- THE PROBLEM
From the records below, extract only the lines running from the line with "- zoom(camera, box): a" to the line with "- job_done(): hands", both lines included, reproducing them exactly.

■ ■ ■

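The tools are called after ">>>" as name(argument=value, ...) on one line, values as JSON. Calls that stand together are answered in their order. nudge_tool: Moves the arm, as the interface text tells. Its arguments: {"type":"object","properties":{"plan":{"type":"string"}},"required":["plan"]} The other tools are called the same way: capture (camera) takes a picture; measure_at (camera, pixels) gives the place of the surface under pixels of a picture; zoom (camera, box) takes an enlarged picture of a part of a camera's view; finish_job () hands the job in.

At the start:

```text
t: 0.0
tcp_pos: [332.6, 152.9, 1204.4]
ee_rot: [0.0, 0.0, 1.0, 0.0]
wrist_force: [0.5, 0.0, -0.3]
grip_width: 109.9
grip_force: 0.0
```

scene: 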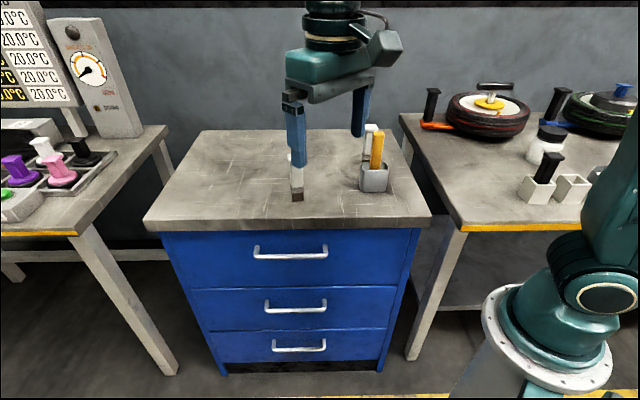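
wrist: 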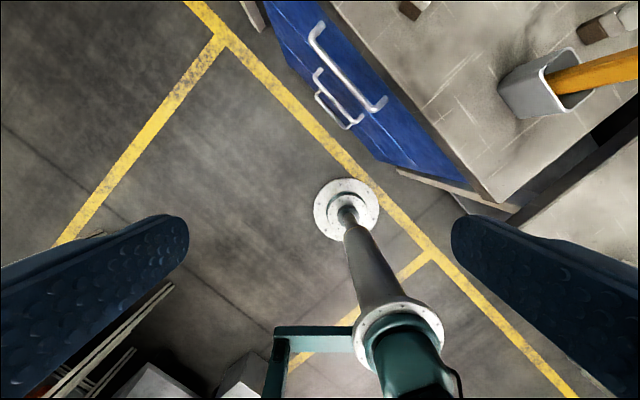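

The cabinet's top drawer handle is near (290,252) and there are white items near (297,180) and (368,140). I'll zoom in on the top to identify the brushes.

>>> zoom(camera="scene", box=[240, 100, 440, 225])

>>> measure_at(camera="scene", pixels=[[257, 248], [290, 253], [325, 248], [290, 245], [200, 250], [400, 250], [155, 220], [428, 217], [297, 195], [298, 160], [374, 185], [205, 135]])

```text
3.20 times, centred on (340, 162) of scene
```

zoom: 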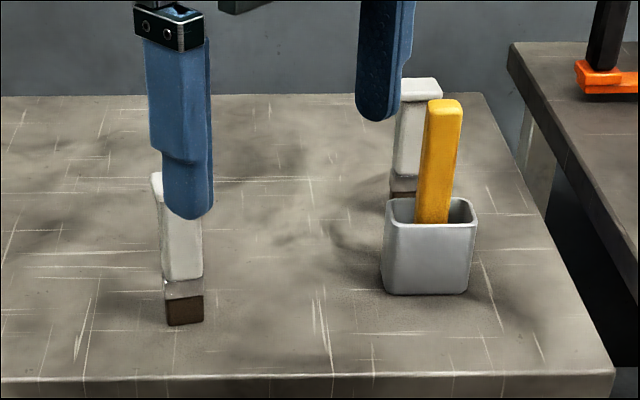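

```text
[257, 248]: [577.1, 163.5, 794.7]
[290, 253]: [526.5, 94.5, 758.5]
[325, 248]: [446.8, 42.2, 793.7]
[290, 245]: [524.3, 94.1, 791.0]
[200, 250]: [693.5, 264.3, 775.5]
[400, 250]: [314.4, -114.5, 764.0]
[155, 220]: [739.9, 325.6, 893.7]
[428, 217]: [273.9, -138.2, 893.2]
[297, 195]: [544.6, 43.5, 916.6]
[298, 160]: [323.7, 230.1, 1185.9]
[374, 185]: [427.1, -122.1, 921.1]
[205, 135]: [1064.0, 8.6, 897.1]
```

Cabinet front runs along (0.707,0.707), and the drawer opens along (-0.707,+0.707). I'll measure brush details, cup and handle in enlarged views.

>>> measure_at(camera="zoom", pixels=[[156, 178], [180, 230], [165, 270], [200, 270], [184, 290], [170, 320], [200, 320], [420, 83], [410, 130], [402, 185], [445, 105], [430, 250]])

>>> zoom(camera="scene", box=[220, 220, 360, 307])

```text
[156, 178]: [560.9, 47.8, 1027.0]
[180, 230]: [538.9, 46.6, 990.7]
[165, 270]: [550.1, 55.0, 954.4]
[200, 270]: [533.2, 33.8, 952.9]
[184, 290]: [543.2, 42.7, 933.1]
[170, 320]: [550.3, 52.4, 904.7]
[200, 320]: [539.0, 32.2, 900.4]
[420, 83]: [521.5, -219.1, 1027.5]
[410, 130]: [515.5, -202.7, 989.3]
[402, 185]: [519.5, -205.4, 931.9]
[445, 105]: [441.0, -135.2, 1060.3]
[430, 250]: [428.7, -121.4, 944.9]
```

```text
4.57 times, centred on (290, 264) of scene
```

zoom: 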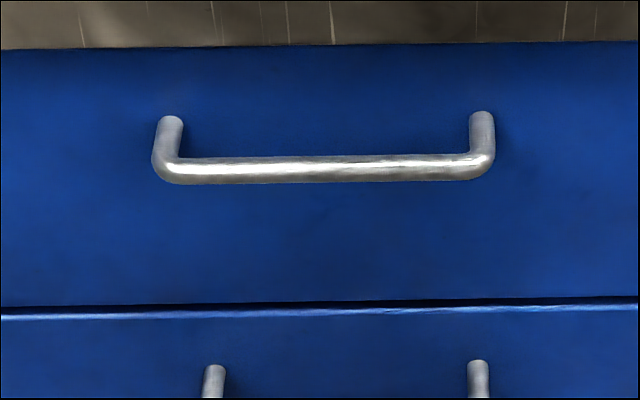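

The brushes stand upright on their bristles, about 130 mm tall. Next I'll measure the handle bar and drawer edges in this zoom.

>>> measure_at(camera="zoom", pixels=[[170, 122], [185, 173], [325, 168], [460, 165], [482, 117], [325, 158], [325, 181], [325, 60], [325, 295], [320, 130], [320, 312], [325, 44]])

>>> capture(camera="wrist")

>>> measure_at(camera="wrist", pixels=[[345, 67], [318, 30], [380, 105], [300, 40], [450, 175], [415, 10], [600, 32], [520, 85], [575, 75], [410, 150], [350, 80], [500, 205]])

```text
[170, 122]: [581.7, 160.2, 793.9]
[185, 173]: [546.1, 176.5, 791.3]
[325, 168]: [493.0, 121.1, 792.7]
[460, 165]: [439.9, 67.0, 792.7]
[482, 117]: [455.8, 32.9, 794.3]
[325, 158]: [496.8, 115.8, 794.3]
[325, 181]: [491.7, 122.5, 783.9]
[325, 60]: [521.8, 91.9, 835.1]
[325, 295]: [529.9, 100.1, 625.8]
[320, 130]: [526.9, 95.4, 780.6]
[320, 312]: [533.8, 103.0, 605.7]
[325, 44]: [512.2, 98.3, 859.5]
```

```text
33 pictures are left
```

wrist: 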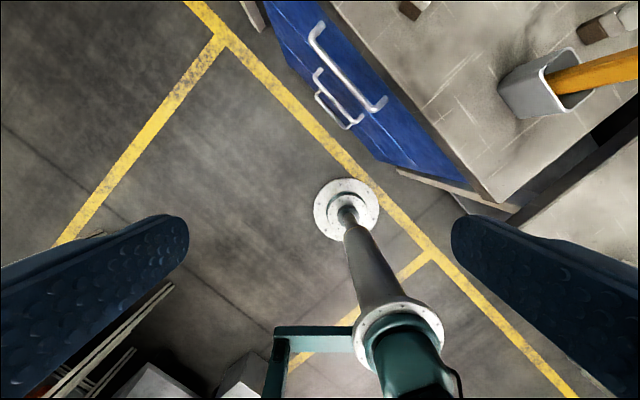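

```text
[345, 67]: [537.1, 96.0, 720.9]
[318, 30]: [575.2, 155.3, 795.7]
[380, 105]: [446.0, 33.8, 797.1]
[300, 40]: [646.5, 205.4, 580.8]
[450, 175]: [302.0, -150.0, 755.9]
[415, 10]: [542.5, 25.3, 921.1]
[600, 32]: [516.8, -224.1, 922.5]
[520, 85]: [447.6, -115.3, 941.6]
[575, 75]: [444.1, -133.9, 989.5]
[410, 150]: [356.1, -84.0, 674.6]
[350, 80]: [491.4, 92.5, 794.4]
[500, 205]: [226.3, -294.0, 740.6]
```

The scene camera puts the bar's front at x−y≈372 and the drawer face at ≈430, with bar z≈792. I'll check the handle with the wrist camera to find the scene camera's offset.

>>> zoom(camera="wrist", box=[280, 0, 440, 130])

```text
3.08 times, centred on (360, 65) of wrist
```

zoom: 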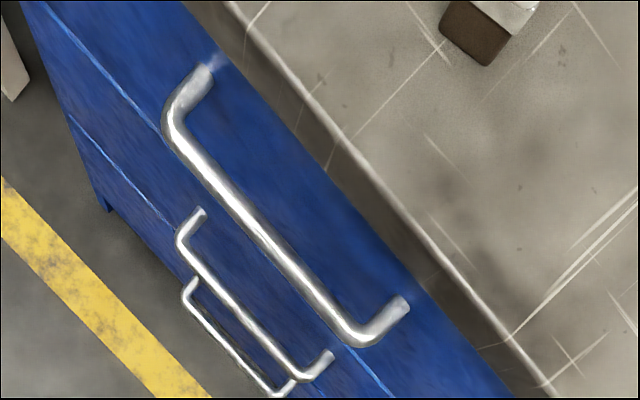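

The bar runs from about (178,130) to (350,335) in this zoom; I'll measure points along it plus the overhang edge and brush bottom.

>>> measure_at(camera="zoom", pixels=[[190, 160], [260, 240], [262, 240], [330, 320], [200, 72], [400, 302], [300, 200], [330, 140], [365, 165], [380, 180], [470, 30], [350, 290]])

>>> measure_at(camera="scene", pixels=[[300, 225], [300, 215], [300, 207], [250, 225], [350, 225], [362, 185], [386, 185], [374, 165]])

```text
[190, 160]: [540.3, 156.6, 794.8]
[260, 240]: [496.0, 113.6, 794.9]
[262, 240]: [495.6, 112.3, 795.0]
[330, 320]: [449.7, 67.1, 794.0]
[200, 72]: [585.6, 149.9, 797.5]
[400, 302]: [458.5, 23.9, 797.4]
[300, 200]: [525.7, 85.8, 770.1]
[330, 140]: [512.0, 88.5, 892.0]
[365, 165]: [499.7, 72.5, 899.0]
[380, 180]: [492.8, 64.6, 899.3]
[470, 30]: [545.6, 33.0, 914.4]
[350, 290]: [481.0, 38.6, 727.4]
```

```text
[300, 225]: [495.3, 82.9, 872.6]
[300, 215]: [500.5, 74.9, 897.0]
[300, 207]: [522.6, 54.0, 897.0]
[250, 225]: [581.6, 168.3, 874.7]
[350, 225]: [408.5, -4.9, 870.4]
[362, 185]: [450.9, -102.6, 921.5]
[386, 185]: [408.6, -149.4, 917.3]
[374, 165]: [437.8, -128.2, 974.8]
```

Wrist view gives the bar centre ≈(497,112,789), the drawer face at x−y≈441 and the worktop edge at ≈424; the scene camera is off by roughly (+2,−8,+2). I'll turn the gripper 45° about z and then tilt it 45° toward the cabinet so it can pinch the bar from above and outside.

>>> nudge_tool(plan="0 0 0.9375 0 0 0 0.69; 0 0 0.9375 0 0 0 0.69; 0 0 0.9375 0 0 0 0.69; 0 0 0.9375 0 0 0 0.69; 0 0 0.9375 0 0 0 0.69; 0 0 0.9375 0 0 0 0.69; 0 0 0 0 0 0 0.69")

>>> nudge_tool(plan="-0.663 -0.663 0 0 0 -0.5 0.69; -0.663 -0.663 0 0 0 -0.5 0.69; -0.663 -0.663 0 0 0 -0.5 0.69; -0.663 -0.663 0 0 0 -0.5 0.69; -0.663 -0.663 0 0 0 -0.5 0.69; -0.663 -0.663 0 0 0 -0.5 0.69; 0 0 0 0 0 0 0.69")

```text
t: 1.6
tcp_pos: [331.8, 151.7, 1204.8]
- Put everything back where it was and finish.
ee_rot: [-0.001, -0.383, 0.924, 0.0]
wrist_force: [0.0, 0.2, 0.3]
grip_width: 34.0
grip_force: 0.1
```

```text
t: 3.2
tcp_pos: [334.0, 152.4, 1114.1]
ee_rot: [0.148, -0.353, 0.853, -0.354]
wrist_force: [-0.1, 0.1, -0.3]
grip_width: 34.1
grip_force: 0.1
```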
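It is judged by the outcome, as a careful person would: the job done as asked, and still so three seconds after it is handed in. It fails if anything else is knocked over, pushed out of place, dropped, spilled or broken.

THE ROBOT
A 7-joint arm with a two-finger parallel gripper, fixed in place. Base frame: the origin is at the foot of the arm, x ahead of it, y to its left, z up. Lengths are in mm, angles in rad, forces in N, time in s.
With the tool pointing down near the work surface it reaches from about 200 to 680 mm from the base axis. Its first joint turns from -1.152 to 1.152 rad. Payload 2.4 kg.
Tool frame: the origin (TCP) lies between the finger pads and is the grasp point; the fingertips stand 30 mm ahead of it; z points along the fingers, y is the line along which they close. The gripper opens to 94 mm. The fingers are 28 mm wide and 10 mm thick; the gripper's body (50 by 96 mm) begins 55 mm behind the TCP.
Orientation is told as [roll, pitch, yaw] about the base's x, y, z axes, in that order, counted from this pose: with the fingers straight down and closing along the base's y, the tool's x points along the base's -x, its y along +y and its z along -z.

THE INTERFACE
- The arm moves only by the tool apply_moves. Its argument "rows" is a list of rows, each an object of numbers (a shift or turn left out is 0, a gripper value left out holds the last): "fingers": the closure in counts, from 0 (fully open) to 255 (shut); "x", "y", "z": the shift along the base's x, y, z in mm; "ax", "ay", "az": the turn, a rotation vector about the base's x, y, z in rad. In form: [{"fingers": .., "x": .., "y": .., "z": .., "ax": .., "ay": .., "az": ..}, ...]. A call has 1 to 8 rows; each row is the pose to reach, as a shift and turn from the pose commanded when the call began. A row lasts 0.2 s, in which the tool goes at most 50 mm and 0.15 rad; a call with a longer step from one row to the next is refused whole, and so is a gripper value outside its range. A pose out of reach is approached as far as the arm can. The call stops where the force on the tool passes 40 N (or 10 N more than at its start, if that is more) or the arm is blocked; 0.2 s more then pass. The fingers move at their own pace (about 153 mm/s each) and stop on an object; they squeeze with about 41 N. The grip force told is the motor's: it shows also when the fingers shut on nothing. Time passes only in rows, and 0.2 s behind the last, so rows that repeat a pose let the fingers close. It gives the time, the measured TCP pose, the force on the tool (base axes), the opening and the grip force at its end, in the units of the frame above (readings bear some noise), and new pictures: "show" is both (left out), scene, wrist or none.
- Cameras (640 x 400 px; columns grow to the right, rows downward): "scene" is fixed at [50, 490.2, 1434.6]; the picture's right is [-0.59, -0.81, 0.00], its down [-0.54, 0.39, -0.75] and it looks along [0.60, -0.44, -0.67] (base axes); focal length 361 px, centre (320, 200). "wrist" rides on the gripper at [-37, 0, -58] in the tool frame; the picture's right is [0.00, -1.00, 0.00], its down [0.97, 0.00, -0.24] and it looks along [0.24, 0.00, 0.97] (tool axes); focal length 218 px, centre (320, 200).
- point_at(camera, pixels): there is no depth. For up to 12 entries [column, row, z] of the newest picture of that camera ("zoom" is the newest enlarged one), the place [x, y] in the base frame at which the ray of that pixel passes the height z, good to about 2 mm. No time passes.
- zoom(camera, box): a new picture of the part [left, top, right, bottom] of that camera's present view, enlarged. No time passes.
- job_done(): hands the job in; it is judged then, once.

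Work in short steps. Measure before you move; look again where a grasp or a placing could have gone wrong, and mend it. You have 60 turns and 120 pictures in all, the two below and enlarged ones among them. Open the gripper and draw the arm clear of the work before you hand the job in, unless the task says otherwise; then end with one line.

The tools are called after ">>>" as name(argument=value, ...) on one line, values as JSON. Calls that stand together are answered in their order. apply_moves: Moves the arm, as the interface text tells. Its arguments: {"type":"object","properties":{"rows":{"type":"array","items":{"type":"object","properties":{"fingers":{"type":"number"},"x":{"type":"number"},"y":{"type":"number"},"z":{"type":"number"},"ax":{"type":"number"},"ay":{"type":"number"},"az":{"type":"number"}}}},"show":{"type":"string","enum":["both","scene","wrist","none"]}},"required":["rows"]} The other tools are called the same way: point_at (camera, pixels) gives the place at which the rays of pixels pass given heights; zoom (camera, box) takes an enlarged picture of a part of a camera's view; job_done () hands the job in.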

■ ■ ■

- COMPLETE OUTPUT
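- zoom(camera, box): a new picture of the part [left, top, right, bottom] of that camera's present view, enlarged. No time passes.
- job_done(): hands the job in; it is judged then, once.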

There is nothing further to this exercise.